Where do Osama & Co. stand today? They're not welcome in a single Arab country. The Saudi royals not only cut off their funding, but cracked down hard within the kingdom. A few countries, such as Yemen, tolerate radicals out in the boonies but they won't let al Qaeda in. Osama's reps couldn't even get extended-stay rooms in Somalia, beyond the borders of the Arab world.The contrast between Osama 2001 and Osama 2008 is stark. They're now outcasts throughout the Arab world. (Pakistan is al-Qa'ida's stronghold but it isn't considered an Arab country from what I've found in my research, though Arabs and Persians both ruled the nation at different times.)
And the Arab in the (dirty) street is chastened. Instead of delivering a triumph, al Qaeda brought disaster, killing far more Arabs through violence and strife than Israel has killed in all its wars. Nobody in the Arab world's buying al Qaeda shares at yesterday's premium, and only a last few suckers are buying at all.
What must be most galling for Democrats is what Col. Peters says about President Bush:
Democrats make a great fuss over the Bush administration's failure to capture Osama (although they themselves have no idea how to do so). But it now looks like the judgment of history, after the political rancor has settled into the graves of today's demagogues, will be that the administration of George W. Bush defeated al Qaeda.
There's plenty of work still to be done. Al Qaeda will behave viciously in its death throes.
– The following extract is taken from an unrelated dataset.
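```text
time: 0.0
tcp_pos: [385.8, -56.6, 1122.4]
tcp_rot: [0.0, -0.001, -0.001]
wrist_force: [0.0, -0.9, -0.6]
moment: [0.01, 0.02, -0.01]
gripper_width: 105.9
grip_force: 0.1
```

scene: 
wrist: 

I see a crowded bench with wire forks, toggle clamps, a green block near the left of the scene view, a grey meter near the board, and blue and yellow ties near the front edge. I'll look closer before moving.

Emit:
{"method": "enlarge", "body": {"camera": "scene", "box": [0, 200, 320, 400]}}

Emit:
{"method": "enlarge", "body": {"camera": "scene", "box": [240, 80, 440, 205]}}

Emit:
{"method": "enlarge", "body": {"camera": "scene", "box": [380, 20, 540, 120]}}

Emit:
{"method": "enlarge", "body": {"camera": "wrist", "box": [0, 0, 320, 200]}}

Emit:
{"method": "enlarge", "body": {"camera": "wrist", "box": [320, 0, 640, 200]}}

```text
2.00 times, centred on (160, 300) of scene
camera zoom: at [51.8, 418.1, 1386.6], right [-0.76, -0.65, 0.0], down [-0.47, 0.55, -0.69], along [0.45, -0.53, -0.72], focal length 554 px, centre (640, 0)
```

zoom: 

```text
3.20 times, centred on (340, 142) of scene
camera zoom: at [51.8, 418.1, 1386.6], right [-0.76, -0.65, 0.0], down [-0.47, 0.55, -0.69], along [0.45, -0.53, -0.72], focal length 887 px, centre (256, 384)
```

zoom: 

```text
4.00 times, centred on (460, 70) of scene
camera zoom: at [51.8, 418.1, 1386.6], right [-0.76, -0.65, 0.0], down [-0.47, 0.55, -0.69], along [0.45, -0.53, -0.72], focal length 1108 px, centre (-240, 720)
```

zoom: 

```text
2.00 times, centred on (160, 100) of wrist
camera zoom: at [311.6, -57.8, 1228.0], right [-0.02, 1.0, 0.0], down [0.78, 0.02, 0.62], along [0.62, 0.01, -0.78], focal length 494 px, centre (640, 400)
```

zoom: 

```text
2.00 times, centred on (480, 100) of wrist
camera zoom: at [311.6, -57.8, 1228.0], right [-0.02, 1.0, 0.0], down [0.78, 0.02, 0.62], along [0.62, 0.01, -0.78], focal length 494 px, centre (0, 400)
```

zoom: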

Other terrorist groups await their turn to appall the world.
But the second-greatest irony of our time is that, fumbling all the way, the Bush administration did what it set out to do after 9/11: It exacted vengeance on those who attacked us and toppled their towers, al Qaeda's fantastic dreams of global jihad.
So what's the greatest irony? The president's oft-mocked declaration of "Mission Accomplished" wasn't wrong, after all, just premature .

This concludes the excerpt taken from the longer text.